By Dr. Lin Chambers, NASA Scientist for GLOBE
A few weeks ago I spent an evening visiting relatives (they shall remain unidentified to protect the guilty). When I arrived at the house, there were several lights on. I rang the doorbell. I knocked. The dog barked, but no one answered. The door was not locked, so I went into the house and said hello to the dog. The house has a main floor, an upper floor, and a basement. There were lights on at all three levels. I called out – no one answered on the main level. I went to the stairs and called up – no one answered. I went to the basement stairs and called down – still no answer, but now I could hear voices. I walked downstairs and found the television on, but still no people. Hmmmm….
I headed back to the main level. At that point, the parents of the family came home and I learned that their boys had been home most recently, and had left all these lights and things on. Hmmm….
There has been much discussion about how sure we are about the prospects for climate change and resulting bad effects, and whether therefore we need to begin to take action now. While we do not yet know the exact timing, size, and details of these bad impacts, this experience with the “house of lights” made me wonder: How sure would someone have to be about climate change impacts to take such simple actions as turning off the light or the television when they are not even in the room (or the house!)?
An interesting – and entertaining – discussion on the related question of risk assessment can be found on YouTube.
Teddy Roosevelt, US President from 1901-1909 said: “[Future generations] will reproach us, not for what we have used, but for what we have wasted…”

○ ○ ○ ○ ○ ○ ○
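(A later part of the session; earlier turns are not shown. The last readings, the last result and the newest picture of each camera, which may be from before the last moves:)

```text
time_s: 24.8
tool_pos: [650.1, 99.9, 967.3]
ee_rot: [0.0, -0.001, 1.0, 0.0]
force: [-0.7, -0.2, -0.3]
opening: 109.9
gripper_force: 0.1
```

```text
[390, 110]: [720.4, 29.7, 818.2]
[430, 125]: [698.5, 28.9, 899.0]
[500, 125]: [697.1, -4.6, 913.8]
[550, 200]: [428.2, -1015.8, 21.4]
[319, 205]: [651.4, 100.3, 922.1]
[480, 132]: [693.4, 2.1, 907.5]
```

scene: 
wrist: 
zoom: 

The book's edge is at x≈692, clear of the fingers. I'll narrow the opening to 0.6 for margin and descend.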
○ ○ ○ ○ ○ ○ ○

In this case, it was the other way around: I found myself reproaching the younger generation for the waste in the “house of lights”. Because really, one of the best and easiest ways to address the risks of climate change is to stop wasting energy and it is also a win-win-win-win scenario:
Win 1: It reduces power bills (saves money)
Win 2: It reduces the demand for energy and thus the need to construct more power plants
Win 3: It reduces the pollution created as a by product of electricity generation
Win 4: It reduces the emission of greenhouse gases that trap additional heat in our atmosphere.
Some might make the argument that turning lights off has other negative consequences, but the TV show Myth Busters demonstrated very scientifically that this is not the case.
Others might argue that one person turning out a light can’t possibly make a difference, but here is a nice activity that presents some back of the envelope calculations on how the impact can be multiplied if every “one” person takes that same action. It adds up!
So how about it? Are you sure enough about the possible risks to turn off lights you aren’t using? Given the win-win-win-win of the situation, I know I am!